As I try to attempt or try to figure out the steps in which to find deeper solidarity with the world I want to fight for and be apart of even when a lot of times it feels like the sphere that comes up around me isolates and makes me feel lonelier, art like The Souvenir—as academically insular as it is—doesn’t confine me with a hope as I have to do the gymnastics of a story that follows so much of the tack of Common People. As a young person getting older and a person who could express themselves creatively I at least find some of that solidarity I want symbolically through a contemporary piece of art like Normal People. Coming across a television show that I didn’t expect to relate to in less embarrassing other ways as I see the motions of a past self that was miserable but where so much of the politics I hold come from the experience of school as it was taught and in the atmosphere. Seeing that in the art of a stranger from across an ocean. Instead of being sealed off it wants to be shared. Understanding what a museum is actually for.
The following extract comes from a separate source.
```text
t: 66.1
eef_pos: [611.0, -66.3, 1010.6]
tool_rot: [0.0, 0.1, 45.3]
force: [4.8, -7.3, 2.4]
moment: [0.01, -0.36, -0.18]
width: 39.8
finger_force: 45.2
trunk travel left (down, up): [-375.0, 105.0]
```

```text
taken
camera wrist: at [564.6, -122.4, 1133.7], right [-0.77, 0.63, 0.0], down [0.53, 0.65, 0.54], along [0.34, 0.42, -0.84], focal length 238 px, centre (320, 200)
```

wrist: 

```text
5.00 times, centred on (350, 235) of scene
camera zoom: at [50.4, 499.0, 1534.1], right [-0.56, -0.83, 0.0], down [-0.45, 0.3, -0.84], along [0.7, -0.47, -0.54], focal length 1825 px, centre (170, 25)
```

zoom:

Next Time: First Cow, Coda, and Hail Mary.
Coming Soon: Normal People Episode 9, Hopefully more space to talk about how shitty Jaime is, and how I discovered BDSM in 1975 while trying to develop a kind of stretchable shoe rubber that was more waterproof.
The End Notes
*On an A24 Podcast, Martin Scorsese says initially that he didn’t like the Joanna Hogg movie he saw randomly on television but he kept thinking about it and from that he found something there and I’m maybe not as forgiving but I’m also noting a movie I saw last year pretty clearly still. It didn’t wipe away.
**The Newsletter would be like the face of God—not the Berserk God— in your junk folder if I was watching Berserk but like a lot of “romance” I don’t know what I want and what makes me happy!!!
***This is maybe the worst reference made here but as someone who read Ulysses I have to confirm he’s worse.